**Data supplied**

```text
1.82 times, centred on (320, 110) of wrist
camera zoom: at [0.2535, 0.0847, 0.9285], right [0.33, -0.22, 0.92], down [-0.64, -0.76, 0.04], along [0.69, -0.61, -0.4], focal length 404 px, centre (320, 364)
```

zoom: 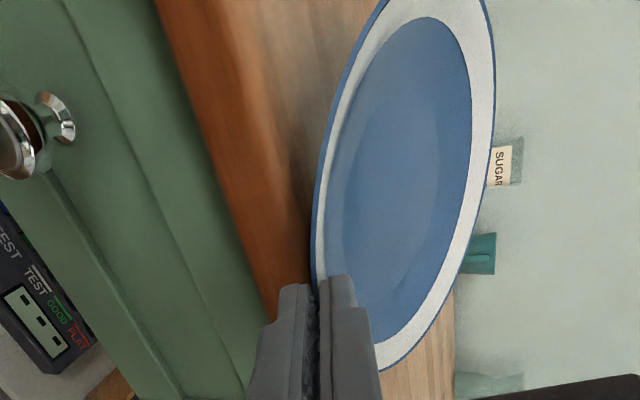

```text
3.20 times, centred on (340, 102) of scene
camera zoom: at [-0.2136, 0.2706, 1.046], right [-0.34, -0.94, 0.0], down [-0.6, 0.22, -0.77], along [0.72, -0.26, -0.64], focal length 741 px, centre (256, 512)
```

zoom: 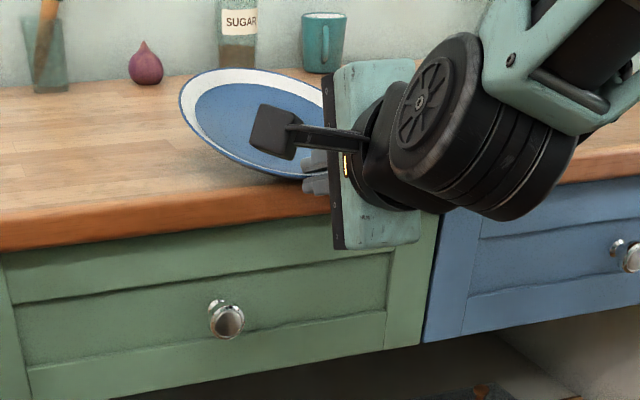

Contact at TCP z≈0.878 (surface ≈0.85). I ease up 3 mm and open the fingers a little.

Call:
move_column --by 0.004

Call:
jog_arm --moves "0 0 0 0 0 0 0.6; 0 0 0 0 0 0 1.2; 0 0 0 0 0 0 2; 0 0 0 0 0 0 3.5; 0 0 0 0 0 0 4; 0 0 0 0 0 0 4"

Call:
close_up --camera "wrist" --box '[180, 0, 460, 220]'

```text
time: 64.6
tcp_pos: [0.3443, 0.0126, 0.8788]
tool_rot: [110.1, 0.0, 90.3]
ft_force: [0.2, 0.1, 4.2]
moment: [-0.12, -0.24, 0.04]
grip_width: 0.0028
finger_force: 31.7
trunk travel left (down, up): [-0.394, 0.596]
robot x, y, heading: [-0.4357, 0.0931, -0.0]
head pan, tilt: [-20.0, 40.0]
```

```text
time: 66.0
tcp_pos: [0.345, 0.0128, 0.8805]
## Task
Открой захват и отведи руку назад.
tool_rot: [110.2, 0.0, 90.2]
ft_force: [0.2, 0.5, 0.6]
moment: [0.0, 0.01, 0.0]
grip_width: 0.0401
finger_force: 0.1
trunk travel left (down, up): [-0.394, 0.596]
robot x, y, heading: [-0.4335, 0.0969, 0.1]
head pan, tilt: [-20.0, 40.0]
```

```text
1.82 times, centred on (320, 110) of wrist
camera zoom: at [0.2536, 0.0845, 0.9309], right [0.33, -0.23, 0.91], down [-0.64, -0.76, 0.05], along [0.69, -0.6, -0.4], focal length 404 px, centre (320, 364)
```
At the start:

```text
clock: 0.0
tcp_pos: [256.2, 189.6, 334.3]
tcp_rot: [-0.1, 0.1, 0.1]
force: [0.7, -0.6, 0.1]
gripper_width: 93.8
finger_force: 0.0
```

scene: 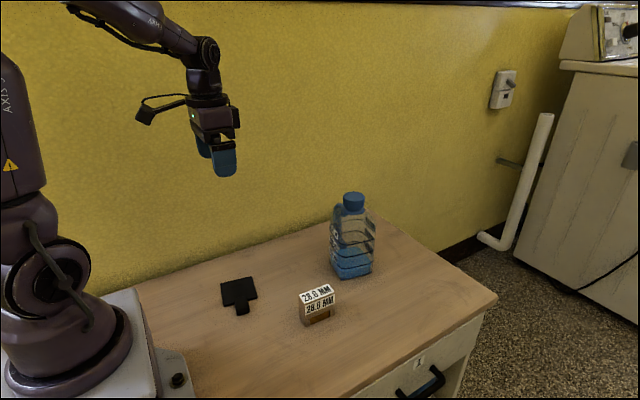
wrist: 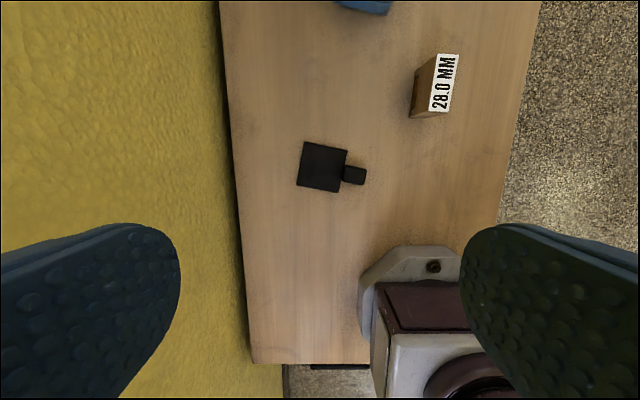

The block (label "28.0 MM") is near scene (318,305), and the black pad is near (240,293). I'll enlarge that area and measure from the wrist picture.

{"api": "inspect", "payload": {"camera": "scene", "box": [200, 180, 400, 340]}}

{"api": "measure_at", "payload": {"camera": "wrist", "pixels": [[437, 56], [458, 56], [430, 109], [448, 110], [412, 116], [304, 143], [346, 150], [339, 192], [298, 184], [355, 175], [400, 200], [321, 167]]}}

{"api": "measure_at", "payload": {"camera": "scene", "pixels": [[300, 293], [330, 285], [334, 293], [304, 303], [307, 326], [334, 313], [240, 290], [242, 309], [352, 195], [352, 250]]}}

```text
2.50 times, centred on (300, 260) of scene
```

**Task directions**
Do not copy the pictures, but repeat every line exactly.

**Response for this exercise**
```text
1.82 times, centred on (320, 110) of wrist
camera zoom: at [0.2535, 0.0847, 0.9285], right [0.33, -0.22, 0.92], down [-0.64, -0.76, 0.04], along [0.69, -0.61, -0.4], focal length 404 px, centre (320, 364)
```

zoom: 

```text
3.20 times, centred on (340, 102) of scene
camera zoom: at [-0.2136, 0.2706, 1.046], right [-0.34, -0.94, 0.0], down [-0.6, 0.22, -0.77], along [0.72, -0.26, -0.64], focal length 741 px, centre (256, 512)
```

zoom: 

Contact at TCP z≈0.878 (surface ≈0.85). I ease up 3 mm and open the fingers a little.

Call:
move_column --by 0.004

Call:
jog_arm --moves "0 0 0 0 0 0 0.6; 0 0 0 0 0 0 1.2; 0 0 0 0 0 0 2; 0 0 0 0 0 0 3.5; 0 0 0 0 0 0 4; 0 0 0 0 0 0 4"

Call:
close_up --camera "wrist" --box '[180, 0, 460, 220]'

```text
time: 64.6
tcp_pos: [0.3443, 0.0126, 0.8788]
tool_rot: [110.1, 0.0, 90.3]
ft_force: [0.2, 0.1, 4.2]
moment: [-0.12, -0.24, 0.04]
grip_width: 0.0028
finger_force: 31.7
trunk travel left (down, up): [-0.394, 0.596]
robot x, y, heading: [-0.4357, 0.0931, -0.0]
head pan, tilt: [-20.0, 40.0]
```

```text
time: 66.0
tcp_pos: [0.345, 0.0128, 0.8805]
## Task
Открой захват и отведи руку назад.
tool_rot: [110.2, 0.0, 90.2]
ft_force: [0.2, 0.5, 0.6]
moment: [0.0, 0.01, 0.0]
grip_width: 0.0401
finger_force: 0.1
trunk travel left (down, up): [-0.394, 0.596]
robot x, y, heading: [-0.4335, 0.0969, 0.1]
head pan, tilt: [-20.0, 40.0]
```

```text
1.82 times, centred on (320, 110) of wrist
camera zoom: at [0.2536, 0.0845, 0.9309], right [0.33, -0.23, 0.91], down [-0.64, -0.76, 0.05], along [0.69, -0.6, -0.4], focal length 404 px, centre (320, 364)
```
At the start:

```text
clock: 0.0
tcp_pos: [256.2, 189.6, 334.3]
tcp_rot: [-0.1, 0.1, 0.1]
force: [0.7, -0.6, 0.1]
gripper_width: 93.8
finger_force: 0.0
```

scene: 
wrist: 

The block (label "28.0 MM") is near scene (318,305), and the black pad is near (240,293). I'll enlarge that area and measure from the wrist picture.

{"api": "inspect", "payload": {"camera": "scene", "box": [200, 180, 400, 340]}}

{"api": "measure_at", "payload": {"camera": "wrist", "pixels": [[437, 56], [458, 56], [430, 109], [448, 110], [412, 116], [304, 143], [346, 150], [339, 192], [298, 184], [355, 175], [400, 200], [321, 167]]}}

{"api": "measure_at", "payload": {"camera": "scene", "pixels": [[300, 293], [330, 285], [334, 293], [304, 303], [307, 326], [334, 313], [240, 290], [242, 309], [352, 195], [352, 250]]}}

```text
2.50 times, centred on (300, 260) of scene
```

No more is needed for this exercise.